▶ _Exercise_: Output only the count of lines that contain "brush".

▶ _Material provided_:
+ + +

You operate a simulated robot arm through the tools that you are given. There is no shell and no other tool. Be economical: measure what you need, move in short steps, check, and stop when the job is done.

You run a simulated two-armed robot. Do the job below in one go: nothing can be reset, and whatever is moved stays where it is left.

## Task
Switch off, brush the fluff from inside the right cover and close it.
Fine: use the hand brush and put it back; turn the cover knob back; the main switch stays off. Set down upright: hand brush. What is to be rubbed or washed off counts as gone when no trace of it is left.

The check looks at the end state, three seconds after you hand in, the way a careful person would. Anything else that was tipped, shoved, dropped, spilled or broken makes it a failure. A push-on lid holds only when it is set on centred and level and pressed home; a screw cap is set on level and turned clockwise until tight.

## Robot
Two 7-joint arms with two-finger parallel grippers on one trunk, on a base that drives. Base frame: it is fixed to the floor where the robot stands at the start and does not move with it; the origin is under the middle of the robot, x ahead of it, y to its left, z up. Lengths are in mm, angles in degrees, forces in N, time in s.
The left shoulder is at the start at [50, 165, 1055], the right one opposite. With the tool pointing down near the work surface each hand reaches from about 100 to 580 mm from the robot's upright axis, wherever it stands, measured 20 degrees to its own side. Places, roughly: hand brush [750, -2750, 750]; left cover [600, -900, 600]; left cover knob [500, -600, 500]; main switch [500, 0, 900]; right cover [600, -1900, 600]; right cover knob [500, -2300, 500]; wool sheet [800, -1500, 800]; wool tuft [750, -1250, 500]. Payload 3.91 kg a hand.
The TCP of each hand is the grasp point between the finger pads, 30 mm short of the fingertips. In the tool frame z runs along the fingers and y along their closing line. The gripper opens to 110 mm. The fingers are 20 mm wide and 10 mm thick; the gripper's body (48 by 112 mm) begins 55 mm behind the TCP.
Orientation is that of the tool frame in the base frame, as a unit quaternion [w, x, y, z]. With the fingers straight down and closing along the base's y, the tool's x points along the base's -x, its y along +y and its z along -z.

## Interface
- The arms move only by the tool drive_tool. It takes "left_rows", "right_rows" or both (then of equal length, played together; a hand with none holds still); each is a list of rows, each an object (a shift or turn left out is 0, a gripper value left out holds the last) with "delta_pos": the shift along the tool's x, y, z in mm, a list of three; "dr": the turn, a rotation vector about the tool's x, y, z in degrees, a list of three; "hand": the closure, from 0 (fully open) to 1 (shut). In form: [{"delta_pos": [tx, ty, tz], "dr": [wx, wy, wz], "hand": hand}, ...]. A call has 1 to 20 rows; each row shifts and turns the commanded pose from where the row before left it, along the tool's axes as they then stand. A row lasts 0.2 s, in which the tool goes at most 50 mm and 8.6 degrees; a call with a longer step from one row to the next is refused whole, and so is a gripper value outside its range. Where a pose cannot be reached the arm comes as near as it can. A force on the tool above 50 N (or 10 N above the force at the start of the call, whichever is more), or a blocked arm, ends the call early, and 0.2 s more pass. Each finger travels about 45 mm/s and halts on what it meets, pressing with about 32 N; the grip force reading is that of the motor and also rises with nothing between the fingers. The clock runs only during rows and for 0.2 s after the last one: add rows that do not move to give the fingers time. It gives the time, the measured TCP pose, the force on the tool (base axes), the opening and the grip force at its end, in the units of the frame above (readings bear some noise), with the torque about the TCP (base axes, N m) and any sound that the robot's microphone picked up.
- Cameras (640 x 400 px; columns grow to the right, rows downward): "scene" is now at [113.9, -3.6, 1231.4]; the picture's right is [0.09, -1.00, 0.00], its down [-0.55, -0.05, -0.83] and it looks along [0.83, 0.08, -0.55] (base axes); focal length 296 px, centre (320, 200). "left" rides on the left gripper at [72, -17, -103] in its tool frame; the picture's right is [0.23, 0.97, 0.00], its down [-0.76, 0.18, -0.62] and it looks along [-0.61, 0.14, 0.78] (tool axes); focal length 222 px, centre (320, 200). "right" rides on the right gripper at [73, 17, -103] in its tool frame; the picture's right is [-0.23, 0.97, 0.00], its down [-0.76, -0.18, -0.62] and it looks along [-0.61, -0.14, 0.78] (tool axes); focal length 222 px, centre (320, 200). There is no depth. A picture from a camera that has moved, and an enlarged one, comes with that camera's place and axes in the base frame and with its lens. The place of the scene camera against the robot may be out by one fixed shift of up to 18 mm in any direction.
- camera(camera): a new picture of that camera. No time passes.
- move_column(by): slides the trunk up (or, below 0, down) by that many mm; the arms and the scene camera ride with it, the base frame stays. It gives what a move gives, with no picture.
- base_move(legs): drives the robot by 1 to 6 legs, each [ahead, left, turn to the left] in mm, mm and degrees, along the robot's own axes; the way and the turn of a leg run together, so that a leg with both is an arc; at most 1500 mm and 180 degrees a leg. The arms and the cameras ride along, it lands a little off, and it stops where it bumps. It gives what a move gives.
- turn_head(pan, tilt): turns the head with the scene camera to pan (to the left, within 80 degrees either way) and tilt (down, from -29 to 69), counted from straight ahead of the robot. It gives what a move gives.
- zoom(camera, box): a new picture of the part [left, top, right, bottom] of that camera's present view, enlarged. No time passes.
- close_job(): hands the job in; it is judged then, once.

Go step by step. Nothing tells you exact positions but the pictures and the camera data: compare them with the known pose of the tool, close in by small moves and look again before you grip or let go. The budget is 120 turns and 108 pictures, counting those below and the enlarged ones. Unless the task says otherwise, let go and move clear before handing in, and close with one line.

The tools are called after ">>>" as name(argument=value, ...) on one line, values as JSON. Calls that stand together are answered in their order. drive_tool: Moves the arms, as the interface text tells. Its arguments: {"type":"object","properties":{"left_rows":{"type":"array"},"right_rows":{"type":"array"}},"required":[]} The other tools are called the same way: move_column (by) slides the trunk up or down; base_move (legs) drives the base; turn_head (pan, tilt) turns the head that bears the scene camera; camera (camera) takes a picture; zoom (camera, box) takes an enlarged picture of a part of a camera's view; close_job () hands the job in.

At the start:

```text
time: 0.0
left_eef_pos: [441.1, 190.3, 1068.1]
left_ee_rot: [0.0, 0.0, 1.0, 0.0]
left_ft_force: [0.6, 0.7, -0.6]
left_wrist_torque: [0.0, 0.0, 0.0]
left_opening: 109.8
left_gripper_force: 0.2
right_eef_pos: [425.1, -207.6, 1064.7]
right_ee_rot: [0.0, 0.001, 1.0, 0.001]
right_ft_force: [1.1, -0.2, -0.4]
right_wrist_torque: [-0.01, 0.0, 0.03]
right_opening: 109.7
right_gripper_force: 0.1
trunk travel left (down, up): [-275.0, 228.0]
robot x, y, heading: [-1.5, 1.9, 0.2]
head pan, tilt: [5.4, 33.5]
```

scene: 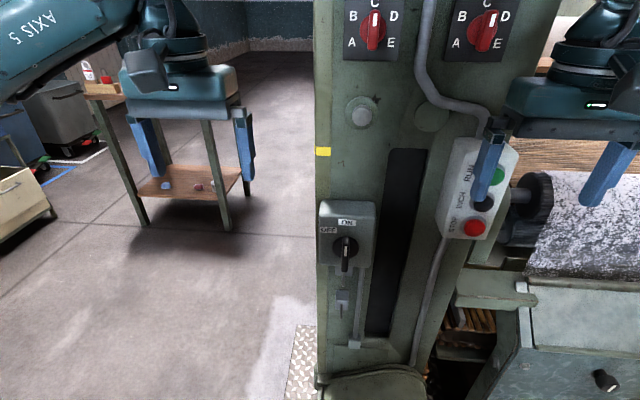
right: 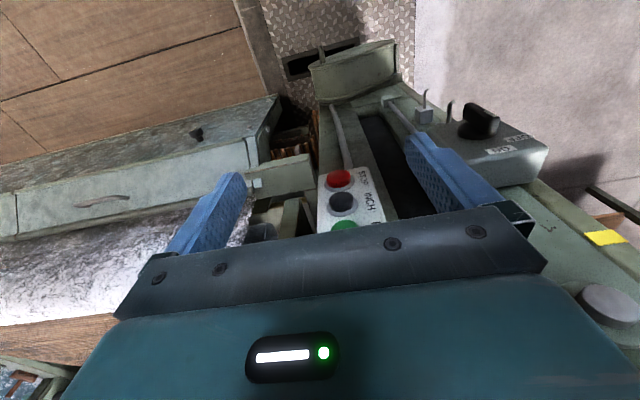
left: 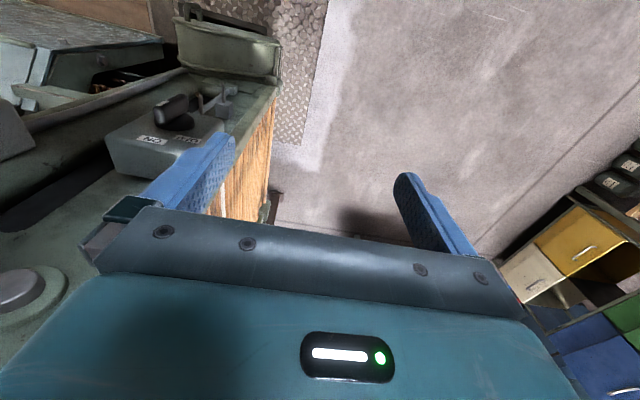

+ + +

▶ _Task answer_: 3